How would, for example, a similar interview with an equally talented Tommy Tiernan be treated? Would the headline point to his crippling guilt at leaving the house every day and the family sacrifices he must make in order to pursue his career? That Jennifer is only relatable as a successful woman if she is angst-ridden and conflicted is exactly why important publications like this communicate the kinds of inequalities that did exist in the past but are no longer acceptable. I'm sure that the mothers reading the article are relieved that their daughters will grow up in a world where such undermining of a woman's worth as a person no longer happens.

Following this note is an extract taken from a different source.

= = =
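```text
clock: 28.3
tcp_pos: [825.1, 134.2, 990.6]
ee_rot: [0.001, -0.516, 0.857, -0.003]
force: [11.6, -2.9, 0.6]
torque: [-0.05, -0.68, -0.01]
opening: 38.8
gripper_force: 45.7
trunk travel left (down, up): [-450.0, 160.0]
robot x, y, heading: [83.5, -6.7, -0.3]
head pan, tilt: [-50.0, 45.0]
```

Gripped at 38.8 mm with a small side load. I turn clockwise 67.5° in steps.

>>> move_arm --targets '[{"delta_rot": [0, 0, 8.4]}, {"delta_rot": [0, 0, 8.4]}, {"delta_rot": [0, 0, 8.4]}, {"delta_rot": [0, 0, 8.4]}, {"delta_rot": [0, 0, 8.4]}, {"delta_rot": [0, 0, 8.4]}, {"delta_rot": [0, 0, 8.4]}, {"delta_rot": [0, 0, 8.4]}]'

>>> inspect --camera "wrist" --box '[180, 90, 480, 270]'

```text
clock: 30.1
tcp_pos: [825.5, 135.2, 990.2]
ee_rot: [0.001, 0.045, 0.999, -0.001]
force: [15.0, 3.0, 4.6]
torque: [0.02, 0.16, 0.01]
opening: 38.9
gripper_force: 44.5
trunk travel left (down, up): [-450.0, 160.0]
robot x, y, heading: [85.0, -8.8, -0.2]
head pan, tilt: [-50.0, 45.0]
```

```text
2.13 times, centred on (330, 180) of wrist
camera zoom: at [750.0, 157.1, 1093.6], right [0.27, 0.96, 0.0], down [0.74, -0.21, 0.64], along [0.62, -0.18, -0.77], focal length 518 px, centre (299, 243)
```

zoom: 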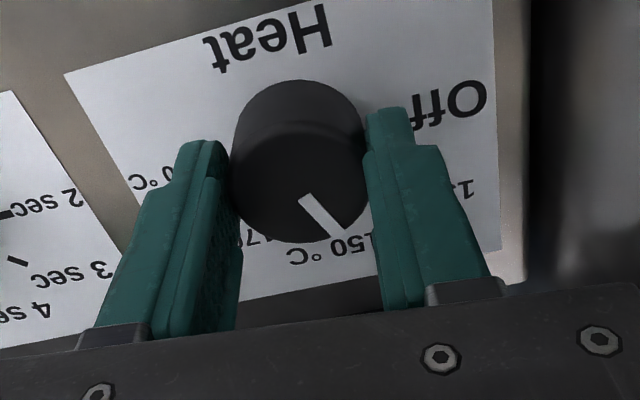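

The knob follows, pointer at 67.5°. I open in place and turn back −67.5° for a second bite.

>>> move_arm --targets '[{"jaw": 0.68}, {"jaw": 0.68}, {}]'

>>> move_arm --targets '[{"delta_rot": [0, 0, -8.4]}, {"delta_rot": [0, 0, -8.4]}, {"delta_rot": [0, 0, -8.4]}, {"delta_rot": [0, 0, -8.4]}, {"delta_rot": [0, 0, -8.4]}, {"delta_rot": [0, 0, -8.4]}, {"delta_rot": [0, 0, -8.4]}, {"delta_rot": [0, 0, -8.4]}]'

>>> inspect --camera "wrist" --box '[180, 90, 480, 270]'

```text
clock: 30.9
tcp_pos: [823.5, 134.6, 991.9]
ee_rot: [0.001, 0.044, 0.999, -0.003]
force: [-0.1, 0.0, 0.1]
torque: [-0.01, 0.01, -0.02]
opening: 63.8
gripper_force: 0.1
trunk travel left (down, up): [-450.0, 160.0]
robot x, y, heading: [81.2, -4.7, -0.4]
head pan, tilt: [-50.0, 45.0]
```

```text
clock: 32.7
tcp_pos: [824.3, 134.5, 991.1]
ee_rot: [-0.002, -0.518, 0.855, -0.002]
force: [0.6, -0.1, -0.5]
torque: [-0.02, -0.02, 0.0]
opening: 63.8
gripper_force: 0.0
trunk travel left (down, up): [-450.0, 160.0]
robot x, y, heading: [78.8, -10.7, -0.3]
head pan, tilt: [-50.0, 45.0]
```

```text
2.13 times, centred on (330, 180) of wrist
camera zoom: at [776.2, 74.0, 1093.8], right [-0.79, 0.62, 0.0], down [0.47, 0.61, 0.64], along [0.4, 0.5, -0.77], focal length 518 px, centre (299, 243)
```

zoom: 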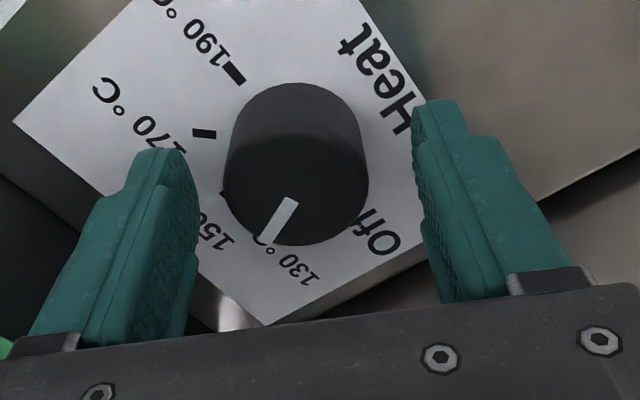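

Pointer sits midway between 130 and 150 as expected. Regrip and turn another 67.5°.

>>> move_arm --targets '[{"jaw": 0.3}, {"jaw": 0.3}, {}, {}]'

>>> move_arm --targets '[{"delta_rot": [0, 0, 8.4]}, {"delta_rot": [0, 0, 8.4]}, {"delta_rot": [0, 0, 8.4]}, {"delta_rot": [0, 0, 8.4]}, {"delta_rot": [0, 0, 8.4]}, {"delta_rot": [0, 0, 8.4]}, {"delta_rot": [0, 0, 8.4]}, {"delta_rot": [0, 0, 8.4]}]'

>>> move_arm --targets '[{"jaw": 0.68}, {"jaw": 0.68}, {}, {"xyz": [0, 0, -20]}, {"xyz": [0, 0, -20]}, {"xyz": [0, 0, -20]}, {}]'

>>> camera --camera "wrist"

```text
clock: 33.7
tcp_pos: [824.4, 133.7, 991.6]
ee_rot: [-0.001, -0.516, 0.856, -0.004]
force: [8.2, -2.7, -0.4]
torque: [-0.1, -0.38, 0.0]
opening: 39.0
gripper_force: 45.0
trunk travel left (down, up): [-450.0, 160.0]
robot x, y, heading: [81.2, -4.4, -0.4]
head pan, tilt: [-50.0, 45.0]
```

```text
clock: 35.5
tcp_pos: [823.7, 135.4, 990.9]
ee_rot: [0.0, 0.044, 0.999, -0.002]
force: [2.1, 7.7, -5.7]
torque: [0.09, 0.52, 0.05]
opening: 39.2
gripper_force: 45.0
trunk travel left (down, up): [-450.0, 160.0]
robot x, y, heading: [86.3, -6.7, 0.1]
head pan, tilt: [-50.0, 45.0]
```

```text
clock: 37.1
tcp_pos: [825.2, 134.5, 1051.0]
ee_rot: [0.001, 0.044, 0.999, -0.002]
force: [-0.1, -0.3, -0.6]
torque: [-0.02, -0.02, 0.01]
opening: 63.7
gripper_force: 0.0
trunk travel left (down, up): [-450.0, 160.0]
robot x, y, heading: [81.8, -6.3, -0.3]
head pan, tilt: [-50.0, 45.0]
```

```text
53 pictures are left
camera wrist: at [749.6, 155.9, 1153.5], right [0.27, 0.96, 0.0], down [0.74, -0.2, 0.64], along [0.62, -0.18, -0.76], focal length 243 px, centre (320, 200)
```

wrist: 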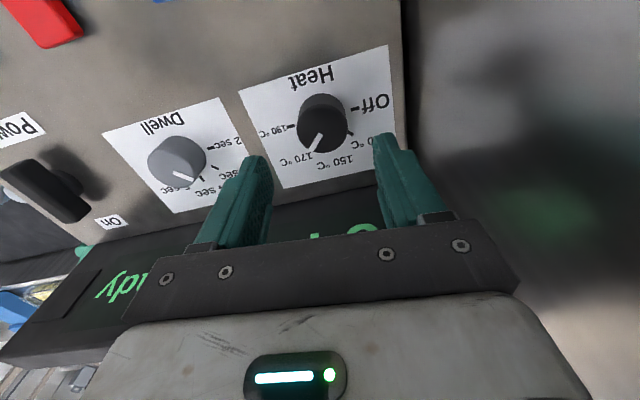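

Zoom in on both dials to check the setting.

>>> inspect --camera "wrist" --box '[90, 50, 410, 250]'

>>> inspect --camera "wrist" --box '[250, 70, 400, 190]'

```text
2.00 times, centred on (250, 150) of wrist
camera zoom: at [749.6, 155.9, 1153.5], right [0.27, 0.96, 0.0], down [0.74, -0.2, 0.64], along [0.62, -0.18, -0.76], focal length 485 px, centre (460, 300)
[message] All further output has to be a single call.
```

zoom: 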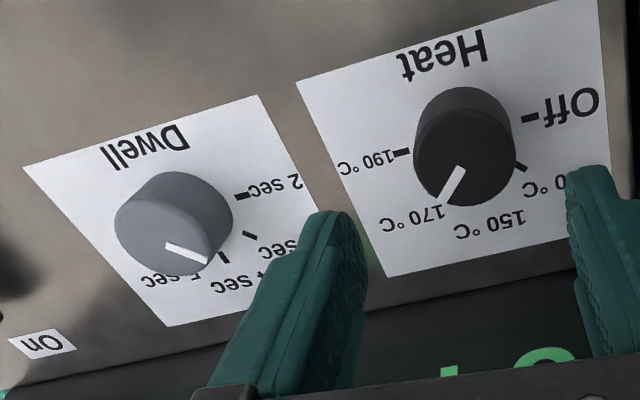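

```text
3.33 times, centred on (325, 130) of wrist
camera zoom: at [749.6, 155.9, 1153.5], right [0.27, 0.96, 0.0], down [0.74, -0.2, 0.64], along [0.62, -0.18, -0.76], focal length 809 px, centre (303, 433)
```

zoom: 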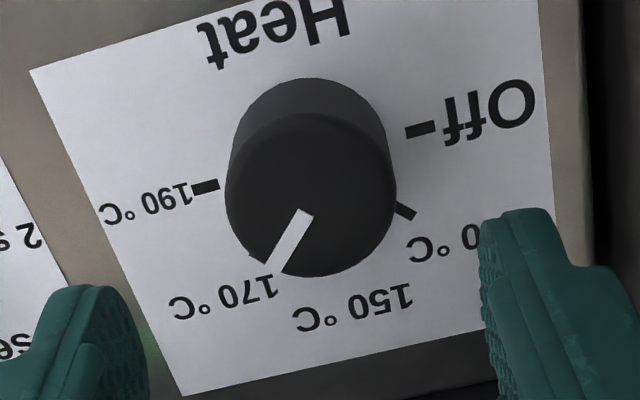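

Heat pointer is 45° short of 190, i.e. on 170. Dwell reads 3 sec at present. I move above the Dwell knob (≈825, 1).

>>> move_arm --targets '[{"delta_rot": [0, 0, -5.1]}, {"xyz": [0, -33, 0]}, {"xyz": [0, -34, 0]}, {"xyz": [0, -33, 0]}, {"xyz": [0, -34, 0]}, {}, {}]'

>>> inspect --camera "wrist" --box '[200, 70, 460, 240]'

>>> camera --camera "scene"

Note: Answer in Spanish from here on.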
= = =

I await your next issue excitedly. Perhaps Barry Egan might helpfully inform us that a Foxrock-born debutante is newly single. Or Life might feature a photo spread of a male celebrity's wife who prudently spent her husband's money on a tastefully designed kitchen? The options are endless. Keep up the good work. "Women, Know Your Place!"

Ruth Melia, Co Galway

Adams hasn't a patch on Clinton

Sir - Until now I had considered Eilis O'Hanlon a serious journalist, mainly because she has published such scathing insights into Gerry Adams and her amazement has always been that others could not see the truth of him.

Her support of Hillary Clinton (Sunday Independent, July 31) should give her an insight in cognitive dissonance. For anyone who seriously looks at the record of Hillary Clinton would know that she has been responsible for more death, destruction and corruption than Gerry Adams could ever dream of. I am doubtful that humanity can survive a world with HRC in the White House.

Rosemary Davison, Co Down

Who's living in the real world anyway?

Sir - I never cease to be amazed by the response of some letter writers when the subject of religion is broached. I usually get the distinct impression that they think this life, as people refer to it, is actually real. Then, I suppose, as Samuel Beckett once wrote, "There is nothing more real than nothing."